Quote the whole listing word for word. Do not include the pictures.

____

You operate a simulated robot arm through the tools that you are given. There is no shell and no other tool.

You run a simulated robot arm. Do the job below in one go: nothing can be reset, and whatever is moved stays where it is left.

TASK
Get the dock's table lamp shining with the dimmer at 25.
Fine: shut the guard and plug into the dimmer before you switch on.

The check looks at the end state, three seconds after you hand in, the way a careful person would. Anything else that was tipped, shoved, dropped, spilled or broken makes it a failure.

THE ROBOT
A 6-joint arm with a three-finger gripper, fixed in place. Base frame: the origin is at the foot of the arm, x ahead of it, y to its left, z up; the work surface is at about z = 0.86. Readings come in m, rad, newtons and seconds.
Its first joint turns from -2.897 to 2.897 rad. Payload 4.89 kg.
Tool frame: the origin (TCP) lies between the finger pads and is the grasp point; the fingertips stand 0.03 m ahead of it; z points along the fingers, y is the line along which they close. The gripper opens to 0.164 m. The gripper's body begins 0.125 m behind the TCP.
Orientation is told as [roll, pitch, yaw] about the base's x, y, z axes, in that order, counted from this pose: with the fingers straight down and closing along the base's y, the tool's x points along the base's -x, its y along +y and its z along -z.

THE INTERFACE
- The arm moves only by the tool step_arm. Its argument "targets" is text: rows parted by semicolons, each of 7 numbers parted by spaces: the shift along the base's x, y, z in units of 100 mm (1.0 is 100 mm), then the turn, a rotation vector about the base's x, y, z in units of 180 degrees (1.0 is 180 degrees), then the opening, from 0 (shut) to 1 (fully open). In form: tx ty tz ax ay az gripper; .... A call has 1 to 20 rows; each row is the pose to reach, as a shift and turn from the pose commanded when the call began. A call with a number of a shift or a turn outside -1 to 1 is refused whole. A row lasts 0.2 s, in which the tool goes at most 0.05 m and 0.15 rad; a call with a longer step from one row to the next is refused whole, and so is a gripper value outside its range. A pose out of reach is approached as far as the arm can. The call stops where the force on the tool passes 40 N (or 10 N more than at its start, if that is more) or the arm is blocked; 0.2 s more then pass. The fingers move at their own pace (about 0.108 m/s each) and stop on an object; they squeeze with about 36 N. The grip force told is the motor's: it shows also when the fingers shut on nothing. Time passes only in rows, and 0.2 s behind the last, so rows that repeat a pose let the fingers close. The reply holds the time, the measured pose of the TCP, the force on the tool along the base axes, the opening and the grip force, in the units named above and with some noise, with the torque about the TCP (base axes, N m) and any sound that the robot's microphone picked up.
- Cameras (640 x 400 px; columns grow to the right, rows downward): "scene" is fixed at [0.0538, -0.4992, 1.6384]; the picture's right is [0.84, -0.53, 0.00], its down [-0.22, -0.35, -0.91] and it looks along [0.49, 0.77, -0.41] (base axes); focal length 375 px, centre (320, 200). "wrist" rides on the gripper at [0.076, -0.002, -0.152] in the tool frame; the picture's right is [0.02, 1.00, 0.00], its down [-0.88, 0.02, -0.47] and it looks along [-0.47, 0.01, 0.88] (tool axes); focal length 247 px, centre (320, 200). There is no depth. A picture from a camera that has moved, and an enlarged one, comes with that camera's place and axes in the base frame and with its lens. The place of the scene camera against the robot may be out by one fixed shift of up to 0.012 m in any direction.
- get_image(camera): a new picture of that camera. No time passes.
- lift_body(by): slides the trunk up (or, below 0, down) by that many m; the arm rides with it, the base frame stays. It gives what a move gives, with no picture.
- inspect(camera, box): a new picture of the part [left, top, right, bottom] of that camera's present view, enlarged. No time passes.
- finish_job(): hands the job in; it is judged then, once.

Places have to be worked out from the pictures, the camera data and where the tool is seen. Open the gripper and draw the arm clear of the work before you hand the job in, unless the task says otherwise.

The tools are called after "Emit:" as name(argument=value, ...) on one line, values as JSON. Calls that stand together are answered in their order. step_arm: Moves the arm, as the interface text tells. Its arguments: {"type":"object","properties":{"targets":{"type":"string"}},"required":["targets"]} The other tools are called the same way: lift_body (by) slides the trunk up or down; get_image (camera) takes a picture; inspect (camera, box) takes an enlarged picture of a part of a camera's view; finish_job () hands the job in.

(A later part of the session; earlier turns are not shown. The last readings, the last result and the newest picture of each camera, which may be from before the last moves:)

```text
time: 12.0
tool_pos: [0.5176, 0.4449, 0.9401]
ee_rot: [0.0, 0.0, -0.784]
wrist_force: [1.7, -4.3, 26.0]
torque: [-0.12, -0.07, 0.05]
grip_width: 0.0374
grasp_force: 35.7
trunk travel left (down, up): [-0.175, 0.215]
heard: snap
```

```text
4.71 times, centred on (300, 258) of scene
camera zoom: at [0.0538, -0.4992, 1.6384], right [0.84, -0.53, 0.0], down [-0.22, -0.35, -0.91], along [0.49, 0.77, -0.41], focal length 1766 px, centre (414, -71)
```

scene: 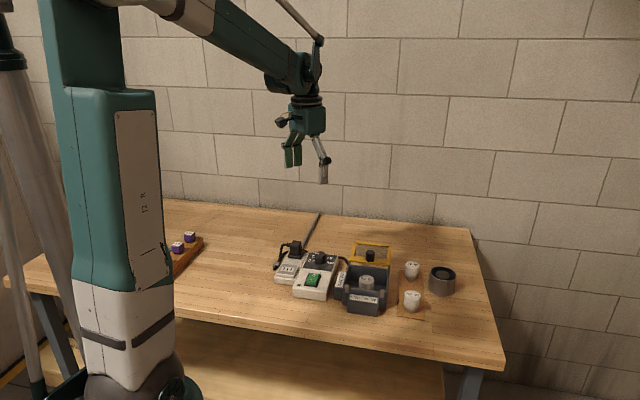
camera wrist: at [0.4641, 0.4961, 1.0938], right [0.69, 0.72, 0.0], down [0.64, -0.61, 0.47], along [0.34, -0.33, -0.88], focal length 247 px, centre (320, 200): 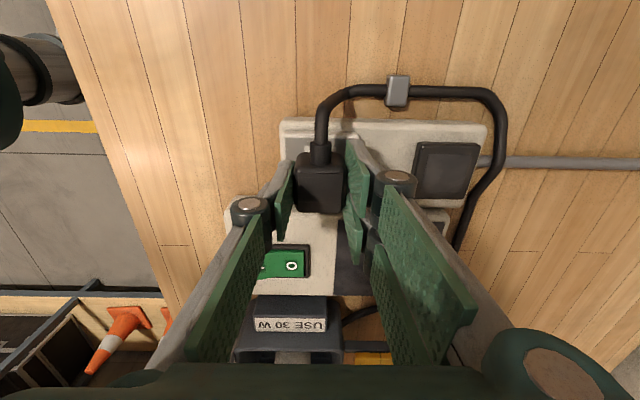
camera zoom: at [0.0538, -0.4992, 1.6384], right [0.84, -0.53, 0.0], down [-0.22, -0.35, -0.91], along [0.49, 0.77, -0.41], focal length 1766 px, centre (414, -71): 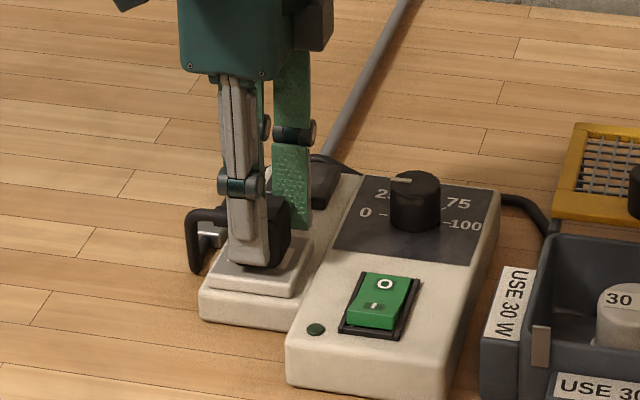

____

● Output of the task
You operate a simulated robot arm through the tools that you are given. There is no shell and no other tool.

You run a simulated robot arm. Do the job below in one go: nothing can be reset, and whatever is moved stays where it is left.

TASK
Get the dock's table lamp shining with the dimmer at 25.
Fine: shut the guard and plug into the dimmer before you switch on.

The check looks at the end state, three seconds after you hand in, the way a careful person would. Anything else that was tipped, shoved, dropped, spilled or broken makes it a failure.

THE ROBOT
A 6-joint arm with a three-finger gripper, fixed in place. Base frame: the origin is at the foot of the arm, x ahead of it, y to its left, z up; the work surface is at about z = 0.86. Readings come in m, rad, newtons and seconds.
Its first joint turns from -2.897 to 2.897 rad. Payload 4.89 kg.
Tool frame: the origin (TCP) lies between the finger pads and is the grasp point; the fingertips stand 0.03 m ahead of it; z points along the fingers, y is the line along which they close. The gripper opens to 0.164 m. The gripper's body begins 0.125 m behind the TCP.
Orientation is told as [roll, pitch, yaw] about the base's x, y, z axes, in that order, counted from this pose: with the fingers straight down and closing along the base's y, the tool's x points along the base's -x, its y along +y and its z along -z.

THE INTERFACE
- The arm moves only by the tool step_arm. Its argument "targets" is text: rows parted by semicolons, each of 7 numbers parted by spaces: the shift along the base's x, y, z in units of 100 mm (1.0 is 100 mm), then the turn, a rotation vector about the base's x, y, z in units of 180 degrees (1.0 is 180 degrees), then the opening, from 0 (shut) to 1 (fully open). In form: tx ty tz ax ay az gripper; .... A call has 1 to 20 rows; each row is the pose to reach, as a shift and turn from the pose commanded when the call began. A call with a number of a shift or a turn outside -1 to 1 is refused whole. A row lasts 0.2 s, in which the tool goes at most 0.05 m and 0.15 rad; a call with a longer step from one row to the next is refused whole, and so is a gripper value outside its range. A pose out of reach is approached as far as the arm can. The call stops where the force on the tool passes 40 N (or 10 N more than at its start, if that is more) or the arm is blocked; 0.2 s more then pass. The fingers move at their own pace (about 0.108 m/s each) and stop on an object; they squeeze with about 36 N. The grip force told is the motor's: it shows also when the fingers shut on nothing. Time passes only in rows, and 0.2 s behind the last, so rows that repeat a pose let the fingers close. The reply holds the time, the measured pose of the TCP, the force on the tool along the base axes, the opening and the grip force, in the units named above and with some noise, with the torque about the TCP (base axes, N m) and any sound that the robot's microphone picked up.
- Cameras (640 x 400 px; columns grow to the right, rows downward): "scene" is fixed at [0.0538, -0.4992, 1.6384]; the picture's right is [0.84, -0.53, 0.00], its down [-0.22, -0.35, -0.91] and it looks along [0.49, 0.77, -0.41] (base axes); focal length 375 px, centre (320, 200). "wrist" rides on the gripper at [0.076, -0.002, -0.152] in the tool frame; the picture's right is [0.02, 1.00, 0.00], its down [-0.88, 0.02, -0.47] and it looks along [-0.47, 0.01, 0.88] (tool axes); focal length 247 px, centre (320, 200). There is no depth. A picture from a camera that has moved, and an enlarged one, comes with that camera's place and axes in the base frame and with its lens. The place of the scene camera against the robot may be out by one fixed shift of up to 0.012 m in any direction.
- get_image(camera): a new picture of that camera. No time passes.
- lift_body(by): slides the trunk up (or, below 0, down) by that many m; the arm rides with it, the base frame stays. It gives what a move gives, with no picture.
- inspect(camera, box): a new picture of the part [left, top, right, bottom] of that camera's present view, enlarged. No time passes.
- finish_job(): hands the job in; it is judged then, once.

Places have to be worked out from the pictures, the camera data and where the tool is seen. Open the gripper and draw the arm clear of the work before you hand the job in, unless the task says otherwise.

The tools are called after "Emit:" as name(argument=value, ...) on one line, values as JSON. Calls that stand together are answered in their order. step_arm: Moves the arm, as the interface text tells. Its arguments: {"type":"object","properties":{"targets":{"type":"string"}},"required":["targets"]} The other tools are called the same way: lift_body (by) slides the trunk up or down; get_image (camera) takes a picture; inspect (camera, box) takes an enlarged picture of a part of a camera's view; finish_job () hands the job in.

(A later part of the session; earlier turns are not shown. The last readings, the last result and the newest picture of each camera, which may be from before the last moves:)

```text
time: 12.0
tool_pos: [0.5176, 0.4449, 0.9401]
ee_rot: [0.0, 0.0, -0.784]
wrist_force: [1.7, -4.3, 26.0]
torque: [-0.12, -0.07, 0.05]
grip_width: 0.0374
grasp_force: 35.7
trunk travel left (down, up): [-0.175, 0.215]
heard: snap
```

```text
4.71 times, centred on (300, 258) of scene
camera zoom: at [0.0538, -0.4992, 1.6384], right [0.84, -0.53, 0.0], down [-0.22, -0.35, -0.91], along [0.49, 0.77, -0.41], focal length 1766 px, centre (414, -71)
```

scene: 
camera wrist: at [0.4641, 0.4961, 1.0938], right [0.69, 0.72, 0.0], down [0.64, -0.61, 0.47], along [0.34, -0.33, -0.88], focal length 247 px, centre (320, 200): 
camera zoom: at [0.0538, -0.4992, 1.6384], right [0.84, -0.53, 0.0], down [-0.22, -0.35, -0.91], along [0.49, 0.77, -0.41], focal length 1766 px, centre (414, -71): 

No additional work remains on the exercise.